§ TASK REQUIREMENTS
a. What does the passage given say from "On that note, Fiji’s" through "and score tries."? Give the exact wording.
b. Supply the part of the passage given that comes after its last sentence.

## START SOURCE MATERIAL

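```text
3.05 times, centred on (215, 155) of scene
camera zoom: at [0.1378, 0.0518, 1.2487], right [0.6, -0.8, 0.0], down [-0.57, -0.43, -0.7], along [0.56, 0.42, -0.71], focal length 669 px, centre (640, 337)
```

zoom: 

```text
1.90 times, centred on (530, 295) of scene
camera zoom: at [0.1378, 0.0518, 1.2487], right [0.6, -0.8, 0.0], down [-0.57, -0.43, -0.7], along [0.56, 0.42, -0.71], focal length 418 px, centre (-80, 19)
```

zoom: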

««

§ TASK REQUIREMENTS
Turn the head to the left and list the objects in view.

## END SOURCE MATERIAL
## START PASSAGE GIVEN

Seventh Heaven in Rio

In celebrating the best ever performance by a British team at an Olympic games, let us hope that Brexit does not herald the end of all that. Already the most successful per capita sporting nation in the world, we are in position to launch an assault on the aggregate gold medal peak held by the US.

It may stretch the imagination but I would argue that the dramatic arrival of Rugby as an Olympic sport was a major catalyst to help viewers into the spirit of the games. The Sevens competition showed off the essential qualities of rugby – power, skill, fitness, pace and the constant action which characterises the shortened form of the game. I was rather amused to hear Sir Clive Woodward eulogising over the excellence of the British Ladies team when it was the Brazilian 7 who were making their own joyous rugby statement, despite being half the size and lacking any of the resource available to the opposition. It laid down a marker for the tournament.

England Ladies are the World Champions but Team GB were eventually no match for the aggressive Canadians who tore into their more fancied opponents and thoroughly deserved their win. Interestingly Team GB played a direct and unimaginative brand of rugby which was always vulnerable. Lessons to be learnt.

On that note, Fiji’s first ever medal – Gold – was entirely appropriate given their history and tradition. But it was more than that. When it came to the final they showed ball-handing skills from a bygone amateur era – excepting the All Blacks or the Australians on a good day. They ran into space, passed out of the tackle and constantly put their colleagues into better positions to attack and score tries.

## END PASSAGE GIVEN

§ FINAL ANSWERS
a.
On that note, Fiji’s first ever medal – Gold – was entirely appropriate given their history and tradition. But it was more than that. When it came to the final they showed ball-handing skills from a bygone amateur era – excepting the All Blacks or the Australians on a good day. They ran into space, passed out of the tackle and constantly put their colleagues into better positions to attack and score tries.

b.
It is an attitude of mind whether in 7s or 15s, one which the French used to dominate, although no longer. The All Blacks have that mantle, and no one characterises this more than Beauden Barrett who has to be the best player in the world currently. Ford and Farrell will watch and admire and hopefully aspire to those lofty levels. Wise move that Eddie Jones is not over celebrating his series win over the Aussies as he may have predicted how they would be dismantled by the rampant All Blacks. One team so far ahead of everyone else in World Rugby doesn’t exactly get the pulse racing, but England is at least chasing. They may end up with only occasional clashes with the All Blacks in the next few years due to the financial spat between the RFU and NZ administrators. A rather nice unintended consequence. Scarcity has a value.

Back in Rio, Team GB men exceeded all expectations but a scratch team was always likely to find that passion and commitment can only go so far. The perfect planning and consequent dominance of various gold medal winning teams stand in contrast. As in football, National Unions will be cautious about how they support the Sevens team concept, which brings me to another point.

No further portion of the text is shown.